Description of the task:
Find the word "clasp" in the listing; pull out each line holding it.

* begin Exercise materials *

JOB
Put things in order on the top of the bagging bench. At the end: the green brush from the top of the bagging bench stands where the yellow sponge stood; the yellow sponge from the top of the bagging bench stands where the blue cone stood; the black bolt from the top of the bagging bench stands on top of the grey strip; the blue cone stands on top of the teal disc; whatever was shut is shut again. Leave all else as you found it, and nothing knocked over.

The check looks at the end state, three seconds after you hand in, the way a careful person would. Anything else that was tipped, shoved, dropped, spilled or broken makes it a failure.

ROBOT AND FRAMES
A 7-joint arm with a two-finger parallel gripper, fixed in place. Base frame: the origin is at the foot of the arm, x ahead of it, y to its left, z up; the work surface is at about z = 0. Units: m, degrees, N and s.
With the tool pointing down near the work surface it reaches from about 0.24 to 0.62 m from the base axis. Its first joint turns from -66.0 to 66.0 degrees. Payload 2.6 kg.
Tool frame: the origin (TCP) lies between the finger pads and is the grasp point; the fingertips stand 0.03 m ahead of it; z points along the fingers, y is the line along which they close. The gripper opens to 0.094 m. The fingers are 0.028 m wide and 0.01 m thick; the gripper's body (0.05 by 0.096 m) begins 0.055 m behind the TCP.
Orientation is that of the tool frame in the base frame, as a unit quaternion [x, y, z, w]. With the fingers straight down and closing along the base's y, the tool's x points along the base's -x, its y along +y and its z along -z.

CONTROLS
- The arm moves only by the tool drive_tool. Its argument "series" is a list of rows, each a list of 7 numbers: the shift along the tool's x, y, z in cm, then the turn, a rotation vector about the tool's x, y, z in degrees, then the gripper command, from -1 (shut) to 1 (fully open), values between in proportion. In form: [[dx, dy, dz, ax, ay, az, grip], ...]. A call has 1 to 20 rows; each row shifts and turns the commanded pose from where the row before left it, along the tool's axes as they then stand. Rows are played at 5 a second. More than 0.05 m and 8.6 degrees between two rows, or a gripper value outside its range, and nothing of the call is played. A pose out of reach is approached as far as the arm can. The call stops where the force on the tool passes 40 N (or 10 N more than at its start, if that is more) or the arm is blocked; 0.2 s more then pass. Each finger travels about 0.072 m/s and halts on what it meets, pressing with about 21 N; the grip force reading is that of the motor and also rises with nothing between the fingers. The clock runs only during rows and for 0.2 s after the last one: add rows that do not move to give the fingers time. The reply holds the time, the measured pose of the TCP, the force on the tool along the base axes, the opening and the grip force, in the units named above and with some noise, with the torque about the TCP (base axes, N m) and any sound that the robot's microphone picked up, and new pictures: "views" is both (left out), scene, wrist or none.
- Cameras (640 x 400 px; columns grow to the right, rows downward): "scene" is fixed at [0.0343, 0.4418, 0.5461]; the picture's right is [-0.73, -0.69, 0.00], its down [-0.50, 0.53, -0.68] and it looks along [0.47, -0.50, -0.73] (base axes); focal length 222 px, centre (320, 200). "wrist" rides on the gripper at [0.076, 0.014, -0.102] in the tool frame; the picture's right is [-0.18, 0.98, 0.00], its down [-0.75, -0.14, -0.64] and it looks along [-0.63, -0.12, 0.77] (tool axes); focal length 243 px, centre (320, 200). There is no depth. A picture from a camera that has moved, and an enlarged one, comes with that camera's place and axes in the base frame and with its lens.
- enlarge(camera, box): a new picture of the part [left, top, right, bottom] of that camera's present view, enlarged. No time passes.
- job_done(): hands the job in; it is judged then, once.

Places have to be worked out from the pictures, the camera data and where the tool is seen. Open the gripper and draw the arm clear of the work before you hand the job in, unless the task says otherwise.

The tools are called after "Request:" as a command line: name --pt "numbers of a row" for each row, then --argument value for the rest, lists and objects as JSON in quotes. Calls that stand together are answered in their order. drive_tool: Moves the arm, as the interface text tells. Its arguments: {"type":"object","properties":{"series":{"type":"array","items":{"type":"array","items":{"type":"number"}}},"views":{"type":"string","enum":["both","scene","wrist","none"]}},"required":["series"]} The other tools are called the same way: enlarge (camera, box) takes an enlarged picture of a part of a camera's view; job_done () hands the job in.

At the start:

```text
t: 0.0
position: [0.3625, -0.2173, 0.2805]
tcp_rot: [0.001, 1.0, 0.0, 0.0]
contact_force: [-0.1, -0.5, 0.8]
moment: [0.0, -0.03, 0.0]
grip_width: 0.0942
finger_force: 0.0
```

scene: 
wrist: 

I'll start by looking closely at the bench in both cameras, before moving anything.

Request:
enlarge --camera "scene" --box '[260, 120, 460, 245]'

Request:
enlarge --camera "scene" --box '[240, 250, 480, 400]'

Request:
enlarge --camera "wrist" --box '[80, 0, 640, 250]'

* end Exercise materials *
* begin Exercise materials *

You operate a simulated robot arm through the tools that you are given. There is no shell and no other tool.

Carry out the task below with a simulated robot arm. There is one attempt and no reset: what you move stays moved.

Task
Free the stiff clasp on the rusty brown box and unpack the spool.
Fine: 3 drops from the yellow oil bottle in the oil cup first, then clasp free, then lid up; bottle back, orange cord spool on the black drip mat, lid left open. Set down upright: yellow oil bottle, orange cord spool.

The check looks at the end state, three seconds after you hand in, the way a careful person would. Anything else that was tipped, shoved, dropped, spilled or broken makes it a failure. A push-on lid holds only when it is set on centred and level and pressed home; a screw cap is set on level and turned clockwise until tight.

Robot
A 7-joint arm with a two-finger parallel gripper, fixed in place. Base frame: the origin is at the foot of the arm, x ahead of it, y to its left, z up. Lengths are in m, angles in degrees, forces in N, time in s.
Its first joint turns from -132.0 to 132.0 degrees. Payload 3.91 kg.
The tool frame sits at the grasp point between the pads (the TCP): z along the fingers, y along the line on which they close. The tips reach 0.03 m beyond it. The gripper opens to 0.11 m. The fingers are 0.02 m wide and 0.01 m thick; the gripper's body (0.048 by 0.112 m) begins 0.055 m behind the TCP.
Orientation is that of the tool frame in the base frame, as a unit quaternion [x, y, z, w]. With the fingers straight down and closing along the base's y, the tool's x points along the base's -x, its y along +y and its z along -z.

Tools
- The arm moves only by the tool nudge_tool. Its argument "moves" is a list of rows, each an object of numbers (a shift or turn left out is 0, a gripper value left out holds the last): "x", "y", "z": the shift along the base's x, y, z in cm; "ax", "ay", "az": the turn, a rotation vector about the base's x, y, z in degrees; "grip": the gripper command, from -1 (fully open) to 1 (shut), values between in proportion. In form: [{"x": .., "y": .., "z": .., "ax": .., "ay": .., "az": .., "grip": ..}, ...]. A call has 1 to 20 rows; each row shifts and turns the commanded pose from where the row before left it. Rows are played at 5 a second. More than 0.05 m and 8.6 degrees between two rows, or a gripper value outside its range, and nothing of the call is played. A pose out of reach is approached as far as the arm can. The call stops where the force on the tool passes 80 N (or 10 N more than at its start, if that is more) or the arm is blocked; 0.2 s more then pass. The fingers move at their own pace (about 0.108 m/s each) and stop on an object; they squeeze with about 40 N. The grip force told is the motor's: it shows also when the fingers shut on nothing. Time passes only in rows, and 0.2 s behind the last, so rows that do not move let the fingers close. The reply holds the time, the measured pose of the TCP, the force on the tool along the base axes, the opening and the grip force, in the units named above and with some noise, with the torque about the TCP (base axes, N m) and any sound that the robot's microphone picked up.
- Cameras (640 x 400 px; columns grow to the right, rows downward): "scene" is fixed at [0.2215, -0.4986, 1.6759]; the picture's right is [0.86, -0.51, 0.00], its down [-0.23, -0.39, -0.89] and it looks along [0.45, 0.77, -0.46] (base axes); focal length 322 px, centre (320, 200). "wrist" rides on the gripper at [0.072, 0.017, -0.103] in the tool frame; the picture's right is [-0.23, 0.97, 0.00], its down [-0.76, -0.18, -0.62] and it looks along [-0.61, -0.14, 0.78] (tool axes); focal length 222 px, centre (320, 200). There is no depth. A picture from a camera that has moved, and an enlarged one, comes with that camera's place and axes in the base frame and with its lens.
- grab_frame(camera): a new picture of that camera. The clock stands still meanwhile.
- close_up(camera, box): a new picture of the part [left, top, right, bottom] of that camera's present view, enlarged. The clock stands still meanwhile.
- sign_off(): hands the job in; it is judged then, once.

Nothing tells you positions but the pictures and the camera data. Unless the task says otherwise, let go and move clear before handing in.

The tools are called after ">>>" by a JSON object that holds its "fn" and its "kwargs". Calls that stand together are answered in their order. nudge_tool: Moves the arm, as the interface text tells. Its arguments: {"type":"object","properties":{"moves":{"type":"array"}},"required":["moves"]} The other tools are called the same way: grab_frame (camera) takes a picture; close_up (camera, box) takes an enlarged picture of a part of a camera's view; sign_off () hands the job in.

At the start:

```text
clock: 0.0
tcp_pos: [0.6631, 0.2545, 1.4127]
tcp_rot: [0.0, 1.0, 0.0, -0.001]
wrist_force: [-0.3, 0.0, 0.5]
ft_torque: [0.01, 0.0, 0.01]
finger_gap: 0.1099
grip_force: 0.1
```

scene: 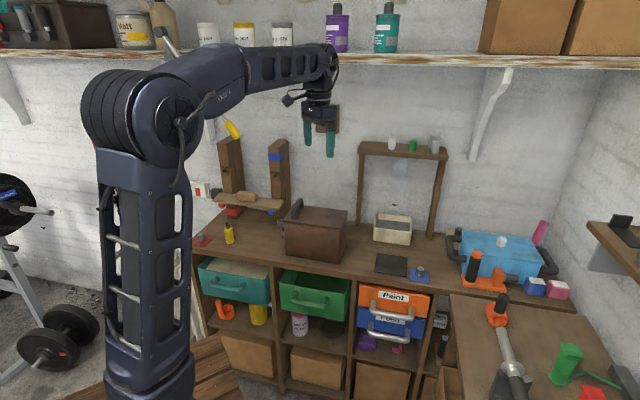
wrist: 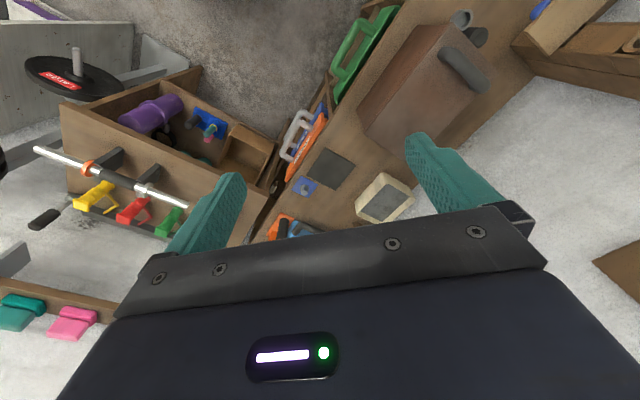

* end Exercise materials *
* begin Exercise materials *

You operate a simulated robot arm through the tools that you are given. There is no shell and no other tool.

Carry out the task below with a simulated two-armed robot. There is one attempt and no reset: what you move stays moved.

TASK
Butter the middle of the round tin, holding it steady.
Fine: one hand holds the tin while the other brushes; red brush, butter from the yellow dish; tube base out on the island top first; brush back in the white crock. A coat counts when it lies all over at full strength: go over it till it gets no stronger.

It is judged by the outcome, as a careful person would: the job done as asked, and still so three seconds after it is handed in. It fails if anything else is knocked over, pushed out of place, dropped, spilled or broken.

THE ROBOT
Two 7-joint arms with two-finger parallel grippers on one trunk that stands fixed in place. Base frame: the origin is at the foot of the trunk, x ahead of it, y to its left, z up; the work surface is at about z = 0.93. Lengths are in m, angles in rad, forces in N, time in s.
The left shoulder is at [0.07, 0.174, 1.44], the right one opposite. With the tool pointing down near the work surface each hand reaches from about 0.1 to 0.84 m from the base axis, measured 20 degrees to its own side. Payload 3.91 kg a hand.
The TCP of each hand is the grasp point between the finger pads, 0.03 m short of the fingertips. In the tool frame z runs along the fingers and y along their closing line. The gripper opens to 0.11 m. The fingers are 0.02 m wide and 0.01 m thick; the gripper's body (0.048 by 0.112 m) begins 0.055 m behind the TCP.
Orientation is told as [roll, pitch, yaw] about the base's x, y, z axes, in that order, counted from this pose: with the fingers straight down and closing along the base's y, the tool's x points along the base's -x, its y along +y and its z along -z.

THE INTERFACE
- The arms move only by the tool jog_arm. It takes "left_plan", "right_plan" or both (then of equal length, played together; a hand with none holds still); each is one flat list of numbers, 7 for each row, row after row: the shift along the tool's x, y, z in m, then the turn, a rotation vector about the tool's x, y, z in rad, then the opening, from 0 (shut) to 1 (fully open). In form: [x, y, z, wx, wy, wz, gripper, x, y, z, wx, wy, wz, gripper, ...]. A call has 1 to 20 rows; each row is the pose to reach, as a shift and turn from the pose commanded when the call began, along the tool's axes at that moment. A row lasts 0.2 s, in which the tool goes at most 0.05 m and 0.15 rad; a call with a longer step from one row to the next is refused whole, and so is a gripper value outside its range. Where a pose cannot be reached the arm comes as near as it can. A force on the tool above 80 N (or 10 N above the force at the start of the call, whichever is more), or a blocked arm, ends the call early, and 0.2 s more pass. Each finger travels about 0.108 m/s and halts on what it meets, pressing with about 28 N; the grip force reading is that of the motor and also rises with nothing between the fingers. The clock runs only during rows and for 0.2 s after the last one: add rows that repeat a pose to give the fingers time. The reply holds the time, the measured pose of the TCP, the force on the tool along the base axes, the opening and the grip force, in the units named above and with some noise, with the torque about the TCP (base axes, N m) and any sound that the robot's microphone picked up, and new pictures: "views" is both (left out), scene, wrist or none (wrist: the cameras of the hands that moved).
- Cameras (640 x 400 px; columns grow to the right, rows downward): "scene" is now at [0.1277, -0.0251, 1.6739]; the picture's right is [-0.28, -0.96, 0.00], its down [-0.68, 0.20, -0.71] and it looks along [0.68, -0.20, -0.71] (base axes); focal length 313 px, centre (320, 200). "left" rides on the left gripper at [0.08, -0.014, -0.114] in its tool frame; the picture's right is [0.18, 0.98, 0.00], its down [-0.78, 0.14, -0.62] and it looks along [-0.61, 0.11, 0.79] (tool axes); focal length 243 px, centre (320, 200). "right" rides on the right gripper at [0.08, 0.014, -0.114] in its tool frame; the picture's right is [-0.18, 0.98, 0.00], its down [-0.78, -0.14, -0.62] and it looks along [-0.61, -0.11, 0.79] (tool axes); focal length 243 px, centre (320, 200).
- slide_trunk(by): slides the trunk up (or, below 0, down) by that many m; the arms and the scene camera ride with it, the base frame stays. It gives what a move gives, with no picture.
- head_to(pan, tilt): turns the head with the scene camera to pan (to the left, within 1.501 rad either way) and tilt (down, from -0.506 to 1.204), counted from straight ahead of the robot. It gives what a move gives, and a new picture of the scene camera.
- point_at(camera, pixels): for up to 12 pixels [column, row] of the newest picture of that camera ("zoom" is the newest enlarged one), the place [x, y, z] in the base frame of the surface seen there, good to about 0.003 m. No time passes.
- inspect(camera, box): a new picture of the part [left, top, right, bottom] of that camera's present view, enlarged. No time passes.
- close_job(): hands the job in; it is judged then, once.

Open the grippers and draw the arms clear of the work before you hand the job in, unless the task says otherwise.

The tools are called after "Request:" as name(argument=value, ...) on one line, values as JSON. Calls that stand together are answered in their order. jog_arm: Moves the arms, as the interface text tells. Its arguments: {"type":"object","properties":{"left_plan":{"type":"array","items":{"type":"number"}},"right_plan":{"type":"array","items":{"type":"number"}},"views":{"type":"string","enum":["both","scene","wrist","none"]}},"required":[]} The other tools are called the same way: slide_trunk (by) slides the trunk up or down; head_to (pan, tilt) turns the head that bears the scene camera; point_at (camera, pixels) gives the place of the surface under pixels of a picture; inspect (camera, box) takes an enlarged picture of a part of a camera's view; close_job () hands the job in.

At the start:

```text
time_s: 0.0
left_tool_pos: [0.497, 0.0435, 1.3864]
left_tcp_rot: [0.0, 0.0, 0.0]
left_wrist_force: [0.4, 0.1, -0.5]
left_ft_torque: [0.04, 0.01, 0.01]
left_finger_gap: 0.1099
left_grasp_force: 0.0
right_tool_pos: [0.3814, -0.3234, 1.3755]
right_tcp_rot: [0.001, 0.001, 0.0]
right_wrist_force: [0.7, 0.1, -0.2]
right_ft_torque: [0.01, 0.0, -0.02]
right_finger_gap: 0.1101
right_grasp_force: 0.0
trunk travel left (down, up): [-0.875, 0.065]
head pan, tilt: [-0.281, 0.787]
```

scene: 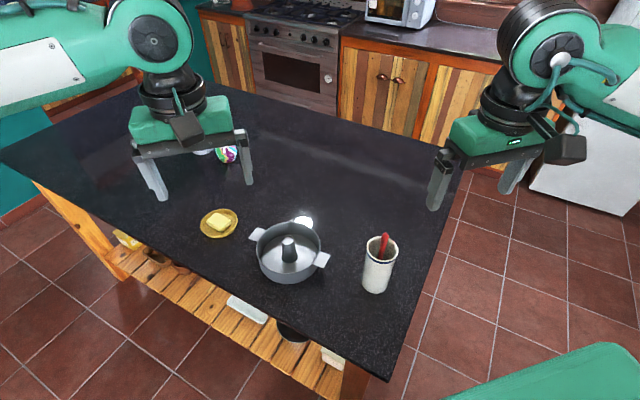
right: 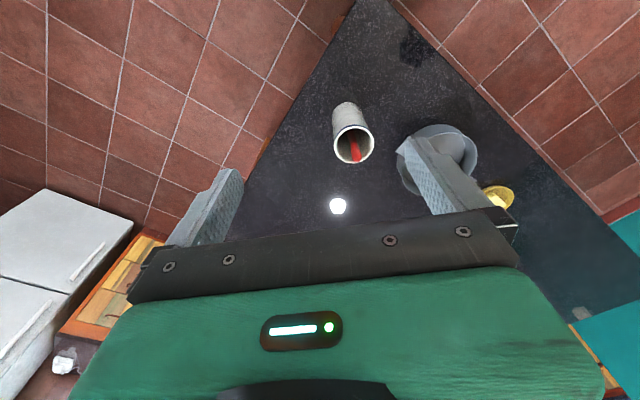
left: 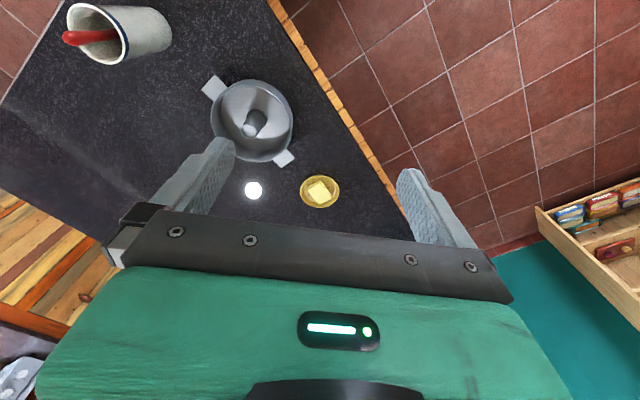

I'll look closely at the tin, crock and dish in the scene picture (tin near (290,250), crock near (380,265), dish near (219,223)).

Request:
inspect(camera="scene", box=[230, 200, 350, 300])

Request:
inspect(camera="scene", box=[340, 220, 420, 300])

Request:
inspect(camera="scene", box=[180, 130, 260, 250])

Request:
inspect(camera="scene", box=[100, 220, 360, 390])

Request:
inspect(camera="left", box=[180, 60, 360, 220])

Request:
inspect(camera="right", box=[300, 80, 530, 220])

* end Exercise materials *

Problem solution:
Free the stiff clasp on the rusty brown box and unpack the spool.
Fine: 3 drops from the yellow oil bottle in the oil cup first, then clasp free, then lid up; bottle back, orange cord spool on the black drip mat, lid left open. Set down upright: yellow oil bottle, orange cord spool.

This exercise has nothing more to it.